That angry buzz in conservative circles these days: the idea of media bias affecting, if not downright rigging, the presidential election.
The complaints go something like this: President Obama, while visiting New York City, doesn’t meet with foreign leaders gathered at the U.N. but squeezes in a power summit with the ladies of The View – and hardly a gripe beyond Fox News. Ann Romney dons a $1,000 shirt and is branded as tone-deaf, while criticism of First Lady Michele Obama for sporting a $6,000 jacket around London and the Summer Olympics is deemed “sexist”. Michael Lewis andVanity Fair agree to quote approval before publishing a puff piece on the Obama presidency; good luck finding a reporter who’d submit to the same rules – much less wax poetically – regarding Mitt Romney’s candidacy.
Then there’s the day-in/day-out coverage of the horse race. Do a quick Google search and you’ll find the following labels attached to Romney’s campaign: “disarray”. . . “internal dissent” . . . “turmoil”.
And the Obama campaign?
About the toughest description of late is “audacity-free” – i.e., the President’s purposely cautious because he knows he’s playing with a lead.
So is Romney a victim of media bias? I’ll argue against it. Sure, most reporters covering the election (and showing up for White House press briefings) philosophically are left of center. They travel in herds; at times they’re guilty of a herd mentality. To the extent the media have pet Republicans, it’s Reeps who have no qualms with taking their fellow Republicans to task – that’s politicians like John McCain and Arnold Schwarzenegger, plus consultants like Steve Schmidt and Mark McKinnon (though McKinnon does believe the pundits’ recent stampede to bury Romney may be rash).
Romney’s media problem doesn’t have to do with bias as much as it does judgment. Pick an election – any election – and you’ll find reporters obsessing over who’s ahead and who’s behind in the polls; who’s on their game and who’s off it. They judge winners and they judge winners. And they’re fast making their judgment on Romney’s chances.
That and, unfortunately for Romney, he’s provided grist for the mill – too many opportunities for the Fourth Estate to second-guess his choices.
That would include:
1) Strategy. You can’t argue with Romney’s primary approach. He bet on economics and mild conservatism (the most notable exception being his detour on immigration) and he soldiered through to the nomination. But two decisions post-clinching provoked a media backlash, the first being Clint Eastwood’s surprise appearance on the final night of the Republican National Convention. Most reporters thought it was perplexing; once it became apparent that Romney didn’t receive a “bounce” from his acceptance speech, the door opened for the media to suggest that Eastwood, by overshadowing the candidate, was more harm than help. The second eyebrow-raiser: the Romney campaign’s decision to release his 2011 tax returns and a summary of prior year payments – the criticism being that it put the issue back in the news after it had fallen off voters’ radar screen.

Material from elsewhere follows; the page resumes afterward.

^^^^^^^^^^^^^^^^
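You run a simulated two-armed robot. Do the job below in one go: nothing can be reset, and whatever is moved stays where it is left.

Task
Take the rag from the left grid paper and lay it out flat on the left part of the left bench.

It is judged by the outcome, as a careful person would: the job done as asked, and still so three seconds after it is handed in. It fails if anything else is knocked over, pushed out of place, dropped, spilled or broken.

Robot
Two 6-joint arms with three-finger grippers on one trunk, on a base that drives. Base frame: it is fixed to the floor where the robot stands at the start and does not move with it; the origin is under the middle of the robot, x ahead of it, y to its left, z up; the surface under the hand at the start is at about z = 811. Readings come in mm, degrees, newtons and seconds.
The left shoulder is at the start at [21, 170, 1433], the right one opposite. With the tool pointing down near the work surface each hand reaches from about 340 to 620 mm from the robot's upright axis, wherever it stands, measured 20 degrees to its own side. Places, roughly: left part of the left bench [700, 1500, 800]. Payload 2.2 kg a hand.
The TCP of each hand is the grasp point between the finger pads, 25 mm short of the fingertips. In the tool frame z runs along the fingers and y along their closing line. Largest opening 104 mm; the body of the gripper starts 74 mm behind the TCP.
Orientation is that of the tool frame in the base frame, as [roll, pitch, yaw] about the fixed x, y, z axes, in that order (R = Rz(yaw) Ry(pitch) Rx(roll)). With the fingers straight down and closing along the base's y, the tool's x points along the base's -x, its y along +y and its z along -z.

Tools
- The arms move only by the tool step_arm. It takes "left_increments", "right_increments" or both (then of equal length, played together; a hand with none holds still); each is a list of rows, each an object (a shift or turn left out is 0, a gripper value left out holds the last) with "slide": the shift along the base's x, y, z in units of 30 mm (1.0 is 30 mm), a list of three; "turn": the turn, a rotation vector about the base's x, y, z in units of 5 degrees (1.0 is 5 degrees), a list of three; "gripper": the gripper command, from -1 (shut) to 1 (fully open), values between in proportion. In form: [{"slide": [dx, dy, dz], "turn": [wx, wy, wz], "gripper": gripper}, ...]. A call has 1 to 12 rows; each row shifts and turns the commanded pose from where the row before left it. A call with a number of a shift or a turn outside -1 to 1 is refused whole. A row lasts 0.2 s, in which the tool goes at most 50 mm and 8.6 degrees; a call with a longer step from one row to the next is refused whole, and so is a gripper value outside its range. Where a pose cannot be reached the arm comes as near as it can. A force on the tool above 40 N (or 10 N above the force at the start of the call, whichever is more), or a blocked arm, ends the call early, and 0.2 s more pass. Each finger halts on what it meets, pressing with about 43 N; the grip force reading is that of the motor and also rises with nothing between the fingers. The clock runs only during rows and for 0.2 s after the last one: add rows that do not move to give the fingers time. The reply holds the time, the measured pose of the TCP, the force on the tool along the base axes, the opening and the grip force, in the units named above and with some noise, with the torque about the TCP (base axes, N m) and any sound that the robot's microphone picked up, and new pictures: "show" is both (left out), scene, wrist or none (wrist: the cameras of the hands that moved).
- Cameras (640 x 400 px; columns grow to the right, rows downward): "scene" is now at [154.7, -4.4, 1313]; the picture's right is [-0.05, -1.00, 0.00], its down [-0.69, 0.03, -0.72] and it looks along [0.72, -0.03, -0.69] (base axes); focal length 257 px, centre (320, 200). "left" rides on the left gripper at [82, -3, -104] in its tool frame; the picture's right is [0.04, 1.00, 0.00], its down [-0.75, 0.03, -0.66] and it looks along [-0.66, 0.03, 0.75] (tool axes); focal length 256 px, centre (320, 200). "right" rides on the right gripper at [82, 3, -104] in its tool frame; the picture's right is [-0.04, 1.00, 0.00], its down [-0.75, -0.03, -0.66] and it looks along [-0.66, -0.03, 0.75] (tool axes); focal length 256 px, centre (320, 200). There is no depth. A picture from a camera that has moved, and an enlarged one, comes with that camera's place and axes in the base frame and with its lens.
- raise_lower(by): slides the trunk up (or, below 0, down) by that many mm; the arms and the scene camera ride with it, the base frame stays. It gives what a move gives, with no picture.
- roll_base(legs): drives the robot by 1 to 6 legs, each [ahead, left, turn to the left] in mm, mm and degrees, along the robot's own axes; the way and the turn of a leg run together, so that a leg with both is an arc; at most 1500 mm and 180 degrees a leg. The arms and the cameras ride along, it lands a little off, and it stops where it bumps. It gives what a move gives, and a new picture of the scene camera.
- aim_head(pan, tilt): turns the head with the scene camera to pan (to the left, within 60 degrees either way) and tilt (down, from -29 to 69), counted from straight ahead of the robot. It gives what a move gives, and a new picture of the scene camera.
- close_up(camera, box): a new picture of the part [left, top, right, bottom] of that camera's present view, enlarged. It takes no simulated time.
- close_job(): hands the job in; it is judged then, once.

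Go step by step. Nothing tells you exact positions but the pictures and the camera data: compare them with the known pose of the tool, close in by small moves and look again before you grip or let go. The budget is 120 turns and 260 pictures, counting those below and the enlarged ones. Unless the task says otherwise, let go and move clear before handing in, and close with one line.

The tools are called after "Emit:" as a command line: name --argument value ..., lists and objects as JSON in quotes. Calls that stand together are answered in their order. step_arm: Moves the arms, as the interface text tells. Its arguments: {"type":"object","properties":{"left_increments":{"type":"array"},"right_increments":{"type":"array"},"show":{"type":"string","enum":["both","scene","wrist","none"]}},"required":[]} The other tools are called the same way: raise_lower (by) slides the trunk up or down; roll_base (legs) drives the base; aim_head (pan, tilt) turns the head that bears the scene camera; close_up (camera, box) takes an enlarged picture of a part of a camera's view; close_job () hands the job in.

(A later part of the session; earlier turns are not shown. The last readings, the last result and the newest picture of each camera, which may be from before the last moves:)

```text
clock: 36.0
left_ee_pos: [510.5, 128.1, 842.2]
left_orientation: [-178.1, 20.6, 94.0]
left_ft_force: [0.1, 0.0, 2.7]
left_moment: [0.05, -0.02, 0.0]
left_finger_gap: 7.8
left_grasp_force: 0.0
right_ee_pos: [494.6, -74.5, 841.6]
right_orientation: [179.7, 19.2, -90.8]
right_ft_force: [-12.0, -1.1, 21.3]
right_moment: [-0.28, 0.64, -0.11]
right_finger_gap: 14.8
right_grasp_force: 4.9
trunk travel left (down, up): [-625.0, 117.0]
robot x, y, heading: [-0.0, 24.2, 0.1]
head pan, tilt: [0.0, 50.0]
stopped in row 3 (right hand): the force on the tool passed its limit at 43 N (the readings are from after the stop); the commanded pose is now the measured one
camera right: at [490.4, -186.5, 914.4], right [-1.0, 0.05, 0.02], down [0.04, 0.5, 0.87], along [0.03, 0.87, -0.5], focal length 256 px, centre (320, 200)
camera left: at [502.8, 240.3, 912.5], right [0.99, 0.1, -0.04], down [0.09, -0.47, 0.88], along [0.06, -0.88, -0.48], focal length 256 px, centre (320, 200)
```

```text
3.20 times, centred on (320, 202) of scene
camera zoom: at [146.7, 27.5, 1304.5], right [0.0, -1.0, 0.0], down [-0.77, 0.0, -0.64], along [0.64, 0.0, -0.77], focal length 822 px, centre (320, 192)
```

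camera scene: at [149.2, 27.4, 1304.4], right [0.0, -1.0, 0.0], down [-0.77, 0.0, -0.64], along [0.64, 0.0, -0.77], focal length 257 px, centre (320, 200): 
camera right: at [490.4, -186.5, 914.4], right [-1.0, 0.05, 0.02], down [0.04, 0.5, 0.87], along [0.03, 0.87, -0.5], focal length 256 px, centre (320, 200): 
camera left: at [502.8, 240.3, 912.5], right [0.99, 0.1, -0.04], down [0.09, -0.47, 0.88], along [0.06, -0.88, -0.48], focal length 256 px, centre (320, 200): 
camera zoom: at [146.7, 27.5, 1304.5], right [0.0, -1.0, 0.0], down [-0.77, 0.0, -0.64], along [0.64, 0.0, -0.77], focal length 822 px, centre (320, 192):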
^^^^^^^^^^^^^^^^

2) Brain Trust. Reporters looking for signs of trouble usually start with the candidate’s inner circle. In this election, they’ve landed on Stuart Stevens, Romney’s top strategist. On Sept. 16, Politico ran a devastating articledescribing how Stevens stepped all over the writing of Romney’s acceptance speech, in the process turning the Tampa convention into a mess. Since then, the press has written of a campaign that’s “horrible” . . . “in shambles” (note: the same occurred to John Kerry in 2004, when reporters used accounts of infighting among his top strategists). Romneyites can’t claim bias here – reporters are simply addicted to campaign intra-squabbling and, like sharks sensing blood, will go into a full feeding frenzy once the water’s been chummed.
3) The Arc. Speaking of John Kerry’s travails, that leads us to Romney’s third media problem: the story arc. Four years ago, the presidential election was Mister Toad’s Wild Ride: Wall Street crashing the race; McCain suspending his campaign and briefly throwing the debates into turmoil; a voter surge of historic proportion. And 2012? It looks a lot like 2004 – national polls just a few points apart; a handful of swing states controlling the outcome; a vulnerable incumbent who got the jump on his challenger by going after his character. In this scenario and barring the unexpected between now and Nov. 6, Romney plays the role of John Kerry as the candidate a half-a-step behind. Again, not bias, but a judgment call.
How does Romney overcome this? Obviously the upcoming debates are crucial. And perhaps, like 1980, the late undecided will break his way. And the speculators (present company included) will look very foolish.
But, with a little over 40 days and 40 nights until the election, it’s a negative media arc that’s anything but a safe haven for Romney these stormy days.